An Iran-Afghanistan cooperation pact has been hatched out between President Hamid Karzai and Iranian President Hassan Rouhani in Tehran Sunday. The deal comes as Karzai resists signing a security agreement previously reached with the U.S., which Karzai himself negotiated.

“Afghanistan agreed on a long-term friendship and cooperation pact with Iran,” Karzai’s spokesman Aimal Faizi said, according to Reuters. “The pact will be for long-term political, security, economic and cultural cooperation, regional peace and security.”

Afghanistan previously signed a cooperation pact with Iran in August mainly pertaining to security issues, but Faizi said the proposed new agreement would have a broader scope with greater implications.

Rouhani said Sunday his country opposes the presence of foreign forces in Afghanistan and the region, saying their presence generates tension, the official IRNA news agency reported.

IRNA quoted Rouhani as telling Karzai: “We believe that all foreign forces should leave the region and that the security of Afghanistan should be handed over to people of the country.”

“We are concerned about tensions caused by foreign forces’ presence in the region,” Rouhani was quoted as saying. He also called for more cooperation between Tehran and Kabul.

Iran has been opposing a planned agreement to allow U.S. forces to remain stationed on in neighboring Afghanistan since the beginning of the debate, as the two nations share 580 miles of common border lines.

Rouhani, the new so-called moderate president of Iran, has continued this opposition since rising to the presidency. He also said Iran opposes any foreign forces in the region, not just Afghanistan, but the Middle East and the Persian Gulf, where the U.S. Navy’s Fifth Fleet has a base in the tiny kingdom of Bahrain.

On Saturday, U.S. Defense Secretary Chuck Hagel laid out the framework to increase defense cooperation between states within the Gulf region, while at the same time insisting that America’s military commitment to the Middle East will continue. No attention was paid to the potential impact of the sequester on such ambitious plans.
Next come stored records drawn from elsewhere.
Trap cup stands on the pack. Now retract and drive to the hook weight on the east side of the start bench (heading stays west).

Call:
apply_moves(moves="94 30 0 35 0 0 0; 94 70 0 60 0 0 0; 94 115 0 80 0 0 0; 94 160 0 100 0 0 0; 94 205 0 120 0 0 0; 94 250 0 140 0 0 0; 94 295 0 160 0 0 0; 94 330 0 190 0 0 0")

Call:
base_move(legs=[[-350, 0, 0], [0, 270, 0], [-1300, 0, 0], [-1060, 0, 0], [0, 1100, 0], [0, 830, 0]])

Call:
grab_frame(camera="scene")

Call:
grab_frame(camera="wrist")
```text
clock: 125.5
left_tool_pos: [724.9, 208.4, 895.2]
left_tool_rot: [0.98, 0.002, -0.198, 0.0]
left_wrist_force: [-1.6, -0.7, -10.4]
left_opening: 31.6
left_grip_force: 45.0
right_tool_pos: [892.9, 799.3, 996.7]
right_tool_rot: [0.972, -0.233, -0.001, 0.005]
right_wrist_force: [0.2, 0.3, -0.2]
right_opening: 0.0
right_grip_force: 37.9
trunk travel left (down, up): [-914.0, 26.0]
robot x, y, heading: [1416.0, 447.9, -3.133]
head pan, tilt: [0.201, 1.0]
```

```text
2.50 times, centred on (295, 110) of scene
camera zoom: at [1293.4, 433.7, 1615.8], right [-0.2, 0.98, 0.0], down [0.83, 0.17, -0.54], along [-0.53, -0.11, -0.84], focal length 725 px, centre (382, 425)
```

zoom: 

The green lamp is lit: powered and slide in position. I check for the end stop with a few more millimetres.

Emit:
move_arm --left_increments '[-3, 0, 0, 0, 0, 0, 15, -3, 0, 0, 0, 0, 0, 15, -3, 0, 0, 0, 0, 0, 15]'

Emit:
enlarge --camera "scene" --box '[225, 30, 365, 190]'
In a speech on Saturday to Gulf leaders Hagel also insisted that the emerging global agreement that would limit Iran’s nuclear program doesn’t necessarily conclude the security threat from the Islamic republic is over.

The response from Iran added to the already-threatening statements made by the Iranian regime since the agreement was hatched out. Iran’s Defense Minister Gen. Hosein Dehghan, called the remarks by his American counterpart “threatening” on Sunday, adding that they pave the ground for mistrust toward the U.S. while revealing the influence of Israel — Iran’s arch enemy — on Washington.

The latest news comes amid Reuters reporting that Iran is moving ahead with testing more efficient uranium enrichment technology, according to a spokesman for its atomic energy agency, news that should concern world powers who just last month agreed a deal to supposedly curb Tehran’s atomic activities.

Iran signed an interim agreement over its nuclear plan with world powers last month. President Rouhani has supposedly been trying to convince skeptics and hard-liners at home that the move was not compromising on key issues of national sovereignty, thus the hardline comments of his own.

Israel has repeatedly criticized the deal and Netanyahu called it a “historic mistake,” recently calling for economic sanctions, which were beginning to work, to once-again be strengthened.